→ Text provided
Seems I'm Not Alone In Missing Polaris
Illustration from 1980s Polaris ad.

Seems I'm Not Alone In Missing Polaris

Curious Nashville on WPLN is one of the best NPR local programs. Loved this look at the former Polaris on the roof of the former (now Sheraton) Hyatt.

The building and its rooftop "UFO" have always been one of my faves. My grandmother would take me up there in the 80s for dessert and talk me through the history and sites, as the 45-min rotation played out.

Fun trivia: the entire rotational apparatus was turned on and off with just a basic little light switch alongside all the other switches in the central core of the space.

As an event planner I can tell you it was impractical for some needs. There was NO power in the rotating floor "donut," so in the 20 or so years it was just an empty rental space, hosting anything there that might need power (A/V? Music City?) was not reasonably possible while also rotating the space (its key gimmick) because all outlets were in the core by the elevators, bathrooms and kitchen. You'd basically be making a giant power-cord yo-yo. We never found a good purpose for it while considering the building for fandom events like MTAC or GMX. The events were not big enough to warrant the amount of space for the only viable purpose (board gaming) yet once they were large enough to need it, the other event spaces were too small. Would have be a phenomenal space for it.

→ Requirement
Write what comes next in the text provided.

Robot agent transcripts

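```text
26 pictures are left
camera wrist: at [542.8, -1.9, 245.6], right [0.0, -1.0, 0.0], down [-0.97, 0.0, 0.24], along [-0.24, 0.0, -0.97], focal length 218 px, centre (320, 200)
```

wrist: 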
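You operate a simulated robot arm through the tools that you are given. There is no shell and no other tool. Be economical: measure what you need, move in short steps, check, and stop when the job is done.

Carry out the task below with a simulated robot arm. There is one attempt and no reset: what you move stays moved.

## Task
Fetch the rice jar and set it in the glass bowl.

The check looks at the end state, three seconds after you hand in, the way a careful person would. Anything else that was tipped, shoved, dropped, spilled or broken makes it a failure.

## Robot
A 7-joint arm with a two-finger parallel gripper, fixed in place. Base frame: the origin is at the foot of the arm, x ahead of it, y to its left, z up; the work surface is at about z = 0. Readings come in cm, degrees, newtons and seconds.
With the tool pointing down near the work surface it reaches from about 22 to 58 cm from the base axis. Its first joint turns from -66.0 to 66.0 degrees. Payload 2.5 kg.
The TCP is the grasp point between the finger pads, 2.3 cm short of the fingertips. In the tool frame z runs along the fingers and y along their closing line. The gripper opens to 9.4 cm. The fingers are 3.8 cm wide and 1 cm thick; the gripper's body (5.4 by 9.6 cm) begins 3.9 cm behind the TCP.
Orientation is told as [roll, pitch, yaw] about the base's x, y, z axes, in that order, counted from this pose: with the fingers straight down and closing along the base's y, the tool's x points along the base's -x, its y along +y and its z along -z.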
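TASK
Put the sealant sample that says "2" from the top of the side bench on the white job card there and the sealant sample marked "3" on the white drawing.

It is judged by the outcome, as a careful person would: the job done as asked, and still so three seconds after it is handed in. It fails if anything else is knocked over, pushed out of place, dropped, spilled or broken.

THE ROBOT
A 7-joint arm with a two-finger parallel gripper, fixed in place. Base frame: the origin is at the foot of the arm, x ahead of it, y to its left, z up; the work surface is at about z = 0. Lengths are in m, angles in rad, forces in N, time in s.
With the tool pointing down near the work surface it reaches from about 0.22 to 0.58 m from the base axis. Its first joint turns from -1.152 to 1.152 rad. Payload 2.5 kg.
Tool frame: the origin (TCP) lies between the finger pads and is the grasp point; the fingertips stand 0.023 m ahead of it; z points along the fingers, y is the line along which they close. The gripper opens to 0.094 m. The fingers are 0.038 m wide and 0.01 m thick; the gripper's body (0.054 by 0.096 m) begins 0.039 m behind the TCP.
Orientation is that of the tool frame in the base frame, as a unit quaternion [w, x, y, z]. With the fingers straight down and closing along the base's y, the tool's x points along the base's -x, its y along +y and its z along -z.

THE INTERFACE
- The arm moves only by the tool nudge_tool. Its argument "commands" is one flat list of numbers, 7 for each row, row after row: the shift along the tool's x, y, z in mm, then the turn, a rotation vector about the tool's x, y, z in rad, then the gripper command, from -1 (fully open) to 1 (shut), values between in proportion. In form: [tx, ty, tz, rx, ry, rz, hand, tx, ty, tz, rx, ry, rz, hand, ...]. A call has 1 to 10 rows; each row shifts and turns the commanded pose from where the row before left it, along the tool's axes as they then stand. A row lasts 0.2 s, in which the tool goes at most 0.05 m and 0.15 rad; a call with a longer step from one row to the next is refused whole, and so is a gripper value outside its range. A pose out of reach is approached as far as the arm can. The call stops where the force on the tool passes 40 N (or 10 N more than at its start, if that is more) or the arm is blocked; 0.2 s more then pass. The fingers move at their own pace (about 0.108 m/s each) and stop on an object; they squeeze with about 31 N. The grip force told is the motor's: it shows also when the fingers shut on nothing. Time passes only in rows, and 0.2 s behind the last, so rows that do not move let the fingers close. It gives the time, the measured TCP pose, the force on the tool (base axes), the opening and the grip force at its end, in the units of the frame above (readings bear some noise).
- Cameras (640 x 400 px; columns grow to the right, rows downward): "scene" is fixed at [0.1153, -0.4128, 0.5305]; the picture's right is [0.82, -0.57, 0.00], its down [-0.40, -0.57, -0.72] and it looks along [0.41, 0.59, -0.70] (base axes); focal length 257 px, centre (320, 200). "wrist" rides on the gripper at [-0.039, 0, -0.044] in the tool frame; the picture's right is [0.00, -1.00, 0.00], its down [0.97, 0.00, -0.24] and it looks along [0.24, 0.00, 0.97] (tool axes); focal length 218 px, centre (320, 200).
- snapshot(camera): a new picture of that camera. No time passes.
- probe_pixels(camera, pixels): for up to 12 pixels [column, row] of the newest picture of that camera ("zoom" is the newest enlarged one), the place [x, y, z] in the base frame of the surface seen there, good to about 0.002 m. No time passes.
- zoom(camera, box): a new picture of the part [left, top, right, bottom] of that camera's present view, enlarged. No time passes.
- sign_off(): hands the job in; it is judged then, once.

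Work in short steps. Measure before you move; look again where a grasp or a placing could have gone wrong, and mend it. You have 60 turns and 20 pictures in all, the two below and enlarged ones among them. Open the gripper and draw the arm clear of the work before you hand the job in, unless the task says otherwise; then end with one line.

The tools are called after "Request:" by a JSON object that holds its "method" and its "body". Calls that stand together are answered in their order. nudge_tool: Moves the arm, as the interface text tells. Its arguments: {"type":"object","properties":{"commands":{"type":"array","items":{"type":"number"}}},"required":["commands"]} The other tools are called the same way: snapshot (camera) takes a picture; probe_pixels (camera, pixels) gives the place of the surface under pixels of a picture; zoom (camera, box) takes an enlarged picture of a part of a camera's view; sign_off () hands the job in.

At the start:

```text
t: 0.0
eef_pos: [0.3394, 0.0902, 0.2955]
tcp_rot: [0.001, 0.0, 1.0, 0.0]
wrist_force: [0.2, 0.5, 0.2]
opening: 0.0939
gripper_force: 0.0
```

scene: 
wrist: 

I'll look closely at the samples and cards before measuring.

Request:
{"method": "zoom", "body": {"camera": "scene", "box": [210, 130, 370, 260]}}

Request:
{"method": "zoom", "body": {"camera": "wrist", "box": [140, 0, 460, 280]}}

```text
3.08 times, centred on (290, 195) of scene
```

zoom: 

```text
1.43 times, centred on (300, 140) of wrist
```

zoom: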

→ Reply
The new version is indeed quite nice and still interesting but not nearly as cool as before. Like so many once-great Nashville tourism elements, this is another example of an attraction squandered into irrelevance by a lack of imagination in the hospitality business. Never putting power in the floor, the city in general weathering the slumps inevitable after over-inflated booms, the damage to our destination status rendered by the Opry Mills purchase of once-proud and lucrative Opryland... all fed into this gathering dust, mostly empty, to later be repurposed to lesser grandeur.

The Polaris at Hyatt Regency Atlanta never ceased to be a "thing" as far as I know and it is very very nice.

Nostalgia aside, I see much of this story as an important lesson for the "hotel boom" we now see (COVID notwithstanding) in Nashville - and a cautionary tale of the future to come when the bottom falls out of our "cool factor" in "in city" once again. It will happen. Hopefully not because of the COVID impact and neglect we see from government aid that is desperately needed in hospitality and live events and being continuously ignored by the powers that be.

All the baggage aside, this was a nice story to dive into for sure.